Supplied passage:

------------------------------

This piece is part of our debate 'The Great British Summer?'.
Mark Perryman loves sports. As a child he awaited the Olympic Games with eager anticipation, urging his parents to purchase Esso petrol so he could more speedily collect the firm’s collectible Olympics stickers. Now he laces up his running shoes for a daily run in the South Downs of East Sussex, sometimes racking up a ten-miler (in 75 minutes, no less). Perryman is no crotchety intellectual railing on about sports as a waste of time and money. This is someone who believes in the power of sport, and wishes to democratise and decentralise it so more people can experience it in a meaningful way. With Why the Olympics Aren’t Good for Us, and How They Can Be, he has written an engaging, visionary book for fellow-traveller sports aficionados, and others open to criticism about the Olympics yet keen to figure out ways to improve the five-ring juggernaut.
In the first half of the book, Perryman lays out his “Why-the-Olympics-Aren’t-Good-for-Us” argument. In Chapter 1, he busily chisels his way through the façade that the Olympics are apolitical—a façade buffeted with dogged verve by the International Olympic Committee (IOC) and its allies. Along the way he points out that the Olympic torch relay was first invented by the Nazis to drum up support for the 1936 Berlin Olympics; that the Games were a handy proxy for Cold War realpolitik; and that the IOC has historically engaged in gender discrimination—for instance, women were boxed out of many events including the marathon, which the IOC finally allowed them to run in 1984. He writes convincingly that in the modern era, the Games have become a jamboree of gigantism riding on the rails of commercialism and professionalism.

------------------------------

Data excerpt:
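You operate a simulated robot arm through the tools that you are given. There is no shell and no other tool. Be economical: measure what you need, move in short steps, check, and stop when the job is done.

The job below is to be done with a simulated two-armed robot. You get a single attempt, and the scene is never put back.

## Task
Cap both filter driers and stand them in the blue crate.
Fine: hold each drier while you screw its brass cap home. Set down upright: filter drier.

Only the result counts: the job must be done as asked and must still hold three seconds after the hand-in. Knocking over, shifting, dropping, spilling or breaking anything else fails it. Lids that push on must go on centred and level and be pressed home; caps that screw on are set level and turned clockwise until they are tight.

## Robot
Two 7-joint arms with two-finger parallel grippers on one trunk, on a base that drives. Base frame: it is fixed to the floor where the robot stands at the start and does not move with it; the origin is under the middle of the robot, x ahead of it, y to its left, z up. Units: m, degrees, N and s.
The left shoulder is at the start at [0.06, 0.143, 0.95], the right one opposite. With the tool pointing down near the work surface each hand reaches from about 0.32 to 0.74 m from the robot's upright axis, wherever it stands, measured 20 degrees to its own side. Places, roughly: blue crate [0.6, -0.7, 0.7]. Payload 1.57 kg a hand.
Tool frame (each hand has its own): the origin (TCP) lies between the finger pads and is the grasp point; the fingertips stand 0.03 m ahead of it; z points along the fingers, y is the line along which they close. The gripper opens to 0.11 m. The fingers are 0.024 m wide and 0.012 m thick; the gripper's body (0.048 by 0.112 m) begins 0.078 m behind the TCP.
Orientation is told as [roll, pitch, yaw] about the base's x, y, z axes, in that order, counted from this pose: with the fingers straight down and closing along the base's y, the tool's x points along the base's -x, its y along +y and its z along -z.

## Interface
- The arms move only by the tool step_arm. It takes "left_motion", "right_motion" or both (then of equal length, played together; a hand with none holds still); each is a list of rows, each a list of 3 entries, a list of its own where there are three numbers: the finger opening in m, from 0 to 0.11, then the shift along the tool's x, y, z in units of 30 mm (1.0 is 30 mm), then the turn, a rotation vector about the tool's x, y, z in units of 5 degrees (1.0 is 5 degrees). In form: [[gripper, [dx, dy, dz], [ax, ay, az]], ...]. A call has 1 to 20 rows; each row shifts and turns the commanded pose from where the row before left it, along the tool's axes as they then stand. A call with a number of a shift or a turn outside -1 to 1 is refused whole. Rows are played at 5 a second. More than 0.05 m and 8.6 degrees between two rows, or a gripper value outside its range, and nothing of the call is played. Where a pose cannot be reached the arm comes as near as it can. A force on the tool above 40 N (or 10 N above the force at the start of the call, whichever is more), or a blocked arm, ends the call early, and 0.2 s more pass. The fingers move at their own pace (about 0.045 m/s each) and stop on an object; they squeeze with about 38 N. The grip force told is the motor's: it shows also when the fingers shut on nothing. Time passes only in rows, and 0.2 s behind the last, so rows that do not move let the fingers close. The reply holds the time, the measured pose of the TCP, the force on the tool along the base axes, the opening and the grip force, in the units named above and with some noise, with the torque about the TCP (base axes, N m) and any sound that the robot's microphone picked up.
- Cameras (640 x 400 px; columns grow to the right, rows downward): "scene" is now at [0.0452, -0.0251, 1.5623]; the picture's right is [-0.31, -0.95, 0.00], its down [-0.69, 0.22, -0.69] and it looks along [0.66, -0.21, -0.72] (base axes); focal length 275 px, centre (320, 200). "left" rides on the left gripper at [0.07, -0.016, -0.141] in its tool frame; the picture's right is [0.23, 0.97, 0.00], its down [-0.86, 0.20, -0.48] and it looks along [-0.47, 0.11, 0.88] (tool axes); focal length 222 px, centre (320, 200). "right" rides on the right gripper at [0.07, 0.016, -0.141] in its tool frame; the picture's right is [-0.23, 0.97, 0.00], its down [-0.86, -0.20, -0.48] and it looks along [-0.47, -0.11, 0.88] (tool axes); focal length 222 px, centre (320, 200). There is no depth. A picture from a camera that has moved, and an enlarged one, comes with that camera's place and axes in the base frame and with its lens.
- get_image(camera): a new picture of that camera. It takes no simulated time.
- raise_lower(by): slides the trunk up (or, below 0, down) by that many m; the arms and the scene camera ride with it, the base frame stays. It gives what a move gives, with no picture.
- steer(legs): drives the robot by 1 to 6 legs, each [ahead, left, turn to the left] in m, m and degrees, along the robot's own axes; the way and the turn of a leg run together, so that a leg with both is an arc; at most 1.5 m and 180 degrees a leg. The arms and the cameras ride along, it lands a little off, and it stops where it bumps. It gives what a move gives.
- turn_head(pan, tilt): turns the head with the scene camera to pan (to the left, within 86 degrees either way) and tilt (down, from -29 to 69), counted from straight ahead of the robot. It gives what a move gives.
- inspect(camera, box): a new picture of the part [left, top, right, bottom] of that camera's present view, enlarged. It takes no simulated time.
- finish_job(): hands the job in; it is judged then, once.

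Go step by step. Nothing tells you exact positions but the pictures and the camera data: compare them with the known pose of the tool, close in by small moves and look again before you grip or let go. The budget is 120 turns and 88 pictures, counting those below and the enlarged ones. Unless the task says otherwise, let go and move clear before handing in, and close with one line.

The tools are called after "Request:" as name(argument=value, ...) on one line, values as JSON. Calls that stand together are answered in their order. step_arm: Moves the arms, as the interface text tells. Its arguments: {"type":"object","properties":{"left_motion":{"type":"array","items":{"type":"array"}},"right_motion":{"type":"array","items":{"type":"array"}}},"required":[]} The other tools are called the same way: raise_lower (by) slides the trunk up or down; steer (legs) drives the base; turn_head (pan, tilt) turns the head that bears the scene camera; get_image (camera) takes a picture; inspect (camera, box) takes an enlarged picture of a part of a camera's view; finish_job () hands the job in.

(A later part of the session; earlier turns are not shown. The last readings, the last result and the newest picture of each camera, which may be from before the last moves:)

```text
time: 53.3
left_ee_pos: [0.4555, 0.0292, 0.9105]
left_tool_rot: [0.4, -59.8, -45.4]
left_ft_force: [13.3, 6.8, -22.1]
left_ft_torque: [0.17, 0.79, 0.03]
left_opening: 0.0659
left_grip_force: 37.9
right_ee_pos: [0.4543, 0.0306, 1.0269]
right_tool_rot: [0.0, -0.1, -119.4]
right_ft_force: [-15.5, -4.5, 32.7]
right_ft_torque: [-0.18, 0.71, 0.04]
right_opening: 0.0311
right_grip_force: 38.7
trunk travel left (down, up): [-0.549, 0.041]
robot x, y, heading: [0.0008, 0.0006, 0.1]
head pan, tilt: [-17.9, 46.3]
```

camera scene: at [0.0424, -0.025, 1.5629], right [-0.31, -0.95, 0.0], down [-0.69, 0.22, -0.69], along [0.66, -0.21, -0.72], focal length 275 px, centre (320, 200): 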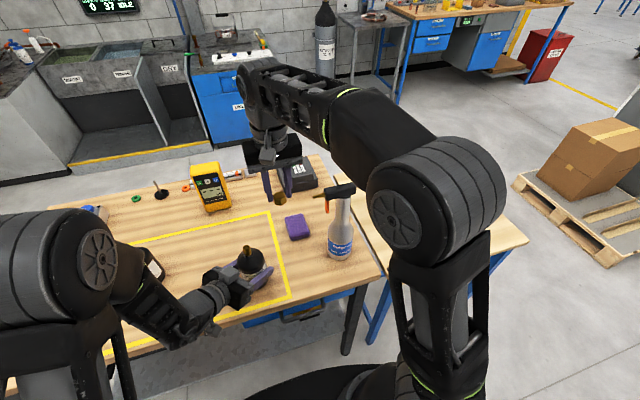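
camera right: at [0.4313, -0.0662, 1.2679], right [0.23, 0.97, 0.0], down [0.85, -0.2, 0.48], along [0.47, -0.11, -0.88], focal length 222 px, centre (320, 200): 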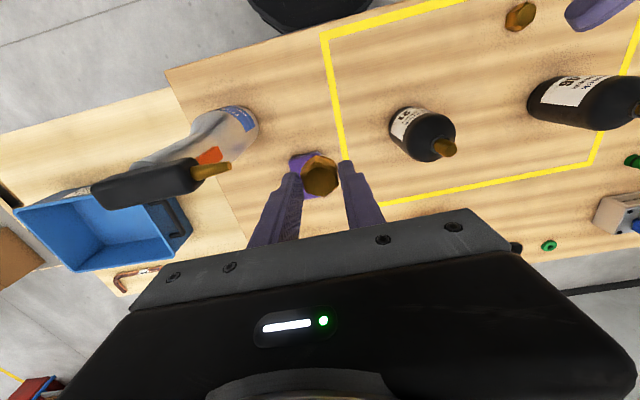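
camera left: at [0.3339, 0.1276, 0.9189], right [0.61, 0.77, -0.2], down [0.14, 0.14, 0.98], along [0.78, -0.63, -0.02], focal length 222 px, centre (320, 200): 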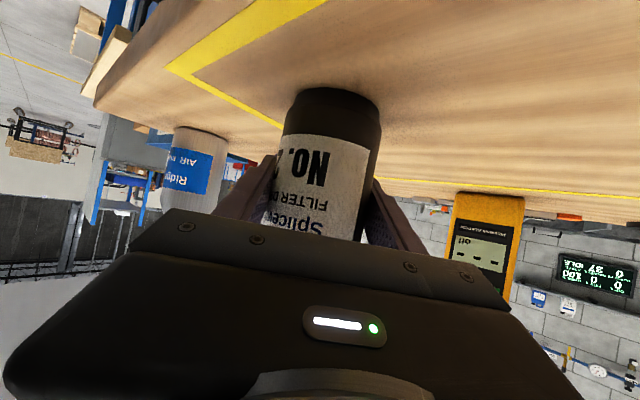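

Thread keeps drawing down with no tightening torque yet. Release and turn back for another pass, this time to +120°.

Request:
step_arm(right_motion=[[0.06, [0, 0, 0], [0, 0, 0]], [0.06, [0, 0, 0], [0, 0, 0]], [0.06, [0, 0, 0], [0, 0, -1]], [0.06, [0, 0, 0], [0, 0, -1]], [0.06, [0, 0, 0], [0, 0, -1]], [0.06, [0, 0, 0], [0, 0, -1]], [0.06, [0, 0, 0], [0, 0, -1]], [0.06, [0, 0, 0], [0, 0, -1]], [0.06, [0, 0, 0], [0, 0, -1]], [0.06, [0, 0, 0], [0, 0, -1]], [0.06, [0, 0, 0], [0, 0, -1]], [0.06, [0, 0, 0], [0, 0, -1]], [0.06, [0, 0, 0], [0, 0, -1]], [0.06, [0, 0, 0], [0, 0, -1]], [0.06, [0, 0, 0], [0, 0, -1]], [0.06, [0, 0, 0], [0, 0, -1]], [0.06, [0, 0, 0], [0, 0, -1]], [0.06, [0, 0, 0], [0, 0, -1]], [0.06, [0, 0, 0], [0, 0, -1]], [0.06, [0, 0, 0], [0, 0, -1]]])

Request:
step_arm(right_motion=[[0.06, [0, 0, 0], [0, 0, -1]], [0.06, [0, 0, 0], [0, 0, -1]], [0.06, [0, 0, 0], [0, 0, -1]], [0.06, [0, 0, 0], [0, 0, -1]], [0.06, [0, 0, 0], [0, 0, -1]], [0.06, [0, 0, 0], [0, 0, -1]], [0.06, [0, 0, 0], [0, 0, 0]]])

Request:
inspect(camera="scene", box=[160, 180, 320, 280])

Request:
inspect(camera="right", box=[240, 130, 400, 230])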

------------------------------

Work to complete:
- a) Your task is to repeat the lines from the one containing "## Interface" to the one containing "- The arms move", both lines included. Leave out every other line.
- b) Keep the supplied passage going from its last sentence.

Answers per task:
- a)
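## Interface
- The arms move only by the tool step_arm. It takes "left_motion", "right_motion" or both (then of equal length, played together; a hand with none holds still); each is a list of rows, each a list of 3 entries, a list of its own where there are three numbers: the finger opening in m, from 0 to 0.11, then the shift along the tool's x, y, z in units of 30 mm (1.0 is 30 mm), then the turn, a rotation vector about the tool's x, y, z in units of 5 degrees (1.0 is 5 degrees). In form: [[gripper, [dx, dy, dz], [ax, ay, az]], ...]. A call has 1 to 20 rows; each row shifts and turns the commanded pose from where the row before left it, along the tool's axes as they then stand. A call with a number of a shift or a turn outside -1 to 1 is refused whole. Rows are played at 5 a second. More than 0.05 m and 8.6 degrees between two rows, or a gripper value outside its range, and nothing of the call is played. Where a pose cannot be reached the arm comes as near as it can. A force on the tool above 40 N (or 10 N above the force at the start of the call, whichever is more), or a blocked arm, ends the call early, and 0.2 s more pass. The fingers move at their own pace (about 0.045 m/s each) and stop on an object; they squeeze with about 38 N. The grip force told is the motor's: it shows also when the fingers shut on nothing. Time passes only in rows, and 0.2 s behind the last, so rows that do not move let the fingers close. The reply holds the time, the measured pose of the TCP, the force on the tool along the base axes, the opening and the grip force, in the units named above and with some noise, with the torque about the TCP (base axes, N m) and any sound that the robot's microphone picked up.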

- b)
In Chapter 2, Perryman zeroes his attention on the London 2012 Summer Olympics and all its attendant legacy promises, assessing London’s alleged legacies with great scepticism. He focuses on three legacies touted by boosters: that the Games will jumpstart British participation in sport, especially among the young; that the Olympics will economically regenerate East London; and that the host city will have its image burnished and its hotels stuffed with pound-spending tourists. Drawing from academic studies, think tank reports, and tourism industry trade publications, he punctures holes in these sumptuous legacy promises. Perryman credibly argues that, by and large, the Olympics do not live up to the sparkly promises that politicians and their corporate pals make from behind the public-relations podium. He concludes: “The Games are designed to serve the interests of the IOC in maintaining and defending their very particular model of the Olympics, and not the needs of the host city and nation” (p. 56). Moreover, he argues: “Staffed by sports’ own political class, in many cases with no obvious constituency of athletes to which they are accountable, the IOC and its local variants, the Olympic Delivery Authority (ODA) and the London Organising Committee of the Olympic and Paralympic Games (LOCOG), trap elected politicians and much of the media in their gaze of unsubstantiated expectation” (pp. 56-57). Yet, he asserts, this need not be the case.
The heart of Perryman’s book—and its most innovative aspect—is his vision for revamping the Olympic Games. Playing on the ubiquitous five-ring symbol of the Games, he offers his “New Five Rings”: (1) decentralise the Olympics so they’re staged in a country and not just a city; (2) select athletic venues that will maximise participation; (3) move Olympic events outside the stadia and make them free to the public; (4) select Olympic sports based on their universality and accessibility to the less affluent; and (5) reduce the role corporations play in commercialising the Games.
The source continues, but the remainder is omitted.